PASSAGE SHOWN:
## Begin
AUSTRALIA | More work needed to reduce child deaths in NSW

A new report shows where progress has been made by NSW Government and non-government agencies over the last 12 months in implementing measures aimed to prevent child deaths. The NSW Child Death Review Team Annual Report 2019–20 was today tabled in Parliament.

Acting NSW Ombudsman and Convenor of the NSW Child Death Review Team (CDRT), Mr Paul Miller, said:

The report identifies the CDRT’s recommendations to prevent or reduce the likelihood of child deaths, whether they have been accepted by agencies, and the progress that has been made to implement them”.

As at 30 June 2020, the CDRT was monitoring a total of 19 recommendations in relation to Sudden Unexpected Death in Infancy (SUDI), private swimming pools, road safety, and suicide prevention. The report acknowledges positive progress in a number of areas. However, it also notes that in some cases work to implement recommendations is yet to commence.
In particular, the report notes:

  • More action is needed by NSW Health to ensure comprehensive medical histories are taken by hospital staff following a sudden and unexpected infant death, and that this information is provided quickly to forensic staff to assist them identify a cause of death – and ultimately, to help prevent future deaths.
  • NSW Health needs to do more to promote safe infant sleep practices to families at greater risk of experiencing SUDI – those known to child protection services, living in remote areas, and/or living in the most disadvantaged areas of the state.
  • Local councils still do not provide comprehensive public information about the reasons pool barriers fail inspections and whether non-compliances are rectified by pool owners within reasonable timeframes, more than three years after the CDRT recommended open and regular reporting of the regulatory regime.
  • Transport for NSW needs to do more to ensure young drivers looking to purchase a used vehicle are able to access information to assist them buy the safest vehicle they can afford.
## End
GIVEN INFORMATION:
## Begin
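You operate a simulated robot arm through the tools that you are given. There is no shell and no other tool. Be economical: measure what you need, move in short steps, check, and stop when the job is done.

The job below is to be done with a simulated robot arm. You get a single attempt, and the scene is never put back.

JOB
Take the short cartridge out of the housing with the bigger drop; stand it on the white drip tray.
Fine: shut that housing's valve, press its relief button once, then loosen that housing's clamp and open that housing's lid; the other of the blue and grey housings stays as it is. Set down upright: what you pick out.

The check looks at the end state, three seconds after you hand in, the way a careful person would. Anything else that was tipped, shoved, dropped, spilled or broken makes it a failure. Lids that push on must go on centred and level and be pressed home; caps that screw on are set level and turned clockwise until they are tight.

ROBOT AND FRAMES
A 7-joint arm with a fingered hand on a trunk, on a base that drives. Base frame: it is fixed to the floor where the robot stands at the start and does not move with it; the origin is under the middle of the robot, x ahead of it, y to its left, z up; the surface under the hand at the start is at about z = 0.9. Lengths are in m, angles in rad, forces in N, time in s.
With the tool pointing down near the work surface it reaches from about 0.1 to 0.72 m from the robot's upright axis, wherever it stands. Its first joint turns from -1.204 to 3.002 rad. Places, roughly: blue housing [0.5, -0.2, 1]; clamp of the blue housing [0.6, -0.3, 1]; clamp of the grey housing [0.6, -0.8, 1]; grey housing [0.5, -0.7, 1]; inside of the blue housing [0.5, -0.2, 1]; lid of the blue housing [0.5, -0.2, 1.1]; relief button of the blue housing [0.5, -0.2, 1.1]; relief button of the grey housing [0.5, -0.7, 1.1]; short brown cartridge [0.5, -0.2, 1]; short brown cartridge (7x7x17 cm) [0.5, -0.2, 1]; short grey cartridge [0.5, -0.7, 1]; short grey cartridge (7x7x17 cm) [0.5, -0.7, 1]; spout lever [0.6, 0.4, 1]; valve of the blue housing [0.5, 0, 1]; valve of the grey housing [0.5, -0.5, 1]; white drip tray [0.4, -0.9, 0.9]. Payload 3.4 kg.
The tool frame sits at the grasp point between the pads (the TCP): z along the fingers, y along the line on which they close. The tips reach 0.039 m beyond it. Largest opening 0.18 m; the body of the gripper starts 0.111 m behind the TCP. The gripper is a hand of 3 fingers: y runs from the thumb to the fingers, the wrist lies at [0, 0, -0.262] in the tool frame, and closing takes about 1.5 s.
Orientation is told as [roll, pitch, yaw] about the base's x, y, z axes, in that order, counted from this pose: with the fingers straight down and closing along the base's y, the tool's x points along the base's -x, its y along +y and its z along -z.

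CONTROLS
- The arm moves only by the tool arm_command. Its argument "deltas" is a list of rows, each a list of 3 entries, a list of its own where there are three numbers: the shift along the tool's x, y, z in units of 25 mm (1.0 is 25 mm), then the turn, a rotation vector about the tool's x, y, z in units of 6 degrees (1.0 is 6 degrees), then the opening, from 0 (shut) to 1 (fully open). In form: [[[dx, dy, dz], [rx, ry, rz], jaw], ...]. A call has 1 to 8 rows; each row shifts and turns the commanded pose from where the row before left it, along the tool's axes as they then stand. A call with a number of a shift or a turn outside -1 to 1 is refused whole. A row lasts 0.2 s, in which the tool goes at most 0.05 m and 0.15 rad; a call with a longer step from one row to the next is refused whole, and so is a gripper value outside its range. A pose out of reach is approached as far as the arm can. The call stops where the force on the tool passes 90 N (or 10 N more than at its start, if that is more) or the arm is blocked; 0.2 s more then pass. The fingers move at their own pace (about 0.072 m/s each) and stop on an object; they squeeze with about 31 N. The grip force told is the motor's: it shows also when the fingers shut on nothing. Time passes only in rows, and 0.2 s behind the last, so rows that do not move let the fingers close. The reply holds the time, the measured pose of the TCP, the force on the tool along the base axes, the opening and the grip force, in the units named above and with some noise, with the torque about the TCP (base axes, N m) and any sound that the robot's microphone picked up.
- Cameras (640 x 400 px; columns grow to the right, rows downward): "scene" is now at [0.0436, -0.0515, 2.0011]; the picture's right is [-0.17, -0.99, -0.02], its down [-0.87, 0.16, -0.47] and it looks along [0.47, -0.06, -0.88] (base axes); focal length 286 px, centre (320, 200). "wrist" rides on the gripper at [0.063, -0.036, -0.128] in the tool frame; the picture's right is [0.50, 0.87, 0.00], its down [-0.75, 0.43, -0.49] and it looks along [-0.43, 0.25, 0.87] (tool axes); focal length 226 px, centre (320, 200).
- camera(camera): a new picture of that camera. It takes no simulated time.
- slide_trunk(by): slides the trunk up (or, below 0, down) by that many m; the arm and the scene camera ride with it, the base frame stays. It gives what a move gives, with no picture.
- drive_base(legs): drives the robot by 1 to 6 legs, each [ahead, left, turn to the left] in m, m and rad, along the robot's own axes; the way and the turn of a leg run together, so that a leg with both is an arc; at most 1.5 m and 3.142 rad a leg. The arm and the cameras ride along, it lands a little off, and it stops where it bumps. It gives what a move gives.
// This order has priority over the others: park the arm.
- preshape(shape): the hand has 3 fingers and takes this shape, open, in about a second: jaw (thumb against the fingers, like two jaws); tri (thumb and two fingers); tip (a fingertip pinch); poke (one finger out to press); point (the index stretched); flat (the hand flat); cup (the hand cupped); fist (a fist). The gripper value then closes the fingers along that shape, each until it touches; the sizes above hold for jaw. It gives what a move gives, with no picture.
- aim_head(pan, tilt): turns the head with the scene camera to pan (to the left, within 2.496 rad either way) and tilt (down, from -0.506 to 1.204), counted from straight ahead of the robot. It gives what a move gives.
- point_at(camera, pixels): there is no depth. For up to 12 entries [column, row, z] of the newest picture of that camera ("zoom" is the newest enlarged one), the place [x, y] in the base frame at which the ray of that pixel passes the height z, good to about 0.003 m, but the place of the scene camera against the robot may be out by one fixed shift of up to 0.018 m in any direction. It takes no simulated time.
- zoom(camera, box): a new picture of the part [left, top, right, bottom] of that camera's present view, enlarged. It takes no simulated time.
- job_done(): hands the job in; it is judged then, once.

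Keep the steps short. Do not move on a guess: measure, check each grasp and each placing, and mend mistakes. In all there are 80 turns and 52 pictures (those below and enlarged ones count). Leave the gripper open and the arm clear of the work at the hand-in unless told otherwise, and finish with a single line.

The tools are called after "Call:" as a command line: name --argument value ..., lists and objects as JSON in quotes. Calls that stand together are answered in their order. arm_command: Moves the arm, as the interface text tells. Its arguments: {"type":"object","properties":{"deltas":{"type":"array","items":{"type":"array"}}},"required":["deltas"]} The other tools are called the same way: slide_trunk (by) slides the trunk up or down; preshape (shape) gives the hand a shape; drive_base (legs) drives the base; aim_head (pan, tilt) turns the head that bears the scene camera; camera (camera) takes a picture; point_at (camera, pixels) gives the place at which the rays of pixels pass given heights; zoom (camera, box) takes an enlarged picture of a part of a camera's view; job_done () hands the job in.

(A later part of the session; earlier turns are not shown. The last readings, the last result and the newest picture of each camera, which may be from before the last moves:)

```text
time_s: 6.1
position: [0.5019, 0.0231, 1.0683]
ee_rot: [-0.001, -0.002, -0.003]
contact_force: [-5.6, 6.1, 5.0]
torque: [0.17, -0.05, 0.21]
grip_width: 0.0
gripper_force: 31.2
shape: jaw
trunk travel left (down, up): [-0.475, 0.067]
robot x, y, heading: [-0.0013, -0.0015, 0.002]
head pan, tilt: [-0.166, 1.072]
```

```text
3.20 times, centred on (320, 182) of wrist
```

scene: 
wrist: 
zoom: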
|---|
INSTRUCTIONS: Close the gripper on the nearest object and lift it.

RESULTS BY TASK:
## End
INSTRUCTIONS:
1. Retype the section of the passage shown that opens with "As at 30 June" and closes with "yet to commence.".
2. Reproduce exactly the lines from the line with "Fine: shut that" through the line with "The tool frame sits", both end lines included, and only those lines. Use JSON: a list with one string for each line that is not empty.

RESULTS BY TASK:
1.
As at 30 June 2020, the CDRT was monitoring a total of 19 recommendations in relation to Sudden Unexpected Death in Infancy (SUDI), private swimming pools, road safety, and suicide prevention. The report acknowledges positive progress in a number of areas. However, it also notes that in some cases work to implement recommendations is yet to commence.

2.
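[
  "Fine: shut that housing's valve, press its relief button once, then loosen that housing's clamp and open that housing's lid; the other of the blue and grey housings stays as it is. Set down upright: what you pick out.",
  "The check looks at the end state, three seconds after you hand in, the way a careful person would. Anything else that was tipped, shoved, dropped, spilled or broken makes it a failure. Lids that push on must go on centred and level and be pressed home; caps that screw on are set level and turned clockwise until they are tight.",
  "ROBOT AND FRAMES",
  "A 7-joint arm with a fingered hand on a trunk, on a base that drives. Base frame: it is fixed to the floor where the robot stands at the start and does not move with it; the origin is under the middle of the robot, x ahead of it, y to its left, z up; the surface under the hand at the start is at about z = 0.9. Lengths are in m, angles in rad, forces in N, time in s.",
  "With the tool pointing down near the work surface it reaches from about 0.1 to 0.72 m from the robot's upright axis, wherever it stands. Its first joint turns from -1.204 to 3.002 rad. Places, roughly: blue housing [0.5, -0.2, 1]; clamp of the blue housing [0.6, -0.3, 1]; clamp of the grey housing [0.6, -0.8, 1]; grey housing [0.5, -0.7, 1]; inside of the blue housing [0.5, -0.2, 1]; lid of the blue housing [0.5, -0.2, 1.1]; relief button of the blue housing [0.5, -0.2, 1.1]; relief button of the grey housing [0.5, -0.7, 1.1]; short brown cartridge [0.5, -0.2, 1]; short brown cartridge (7x7x17 cm) [0.5, -0.2, 1]; short grey cartridge [0.5, -0.7, 1]; short grey cartridge (7x7x17 cm) [0.5, -0.7, 1]; spout lever [0.6, 0.4, 1]; valve of the blue housing [0.5, 0, 1]; valve of the grey housing [0.5, -0.5, 1]; white drip tray [0.4, -0.9, 0.9]. Payload 3.4 kg.",
  "The tool frame sits at the grasp point between the pads (the TCP): z along the fingers, y along the line on which they close. The tips reach 0.039 m beyond it. Largest opening 0.18 m; the body of the gripper starts 0.111 m behind the TCP. The gripper is a hand of 3 fingers: y runs from the thumb to the fingers, the wrist lies at [0, 0, -0.262] in the tool frame, and closing takes about 1.5 s."
]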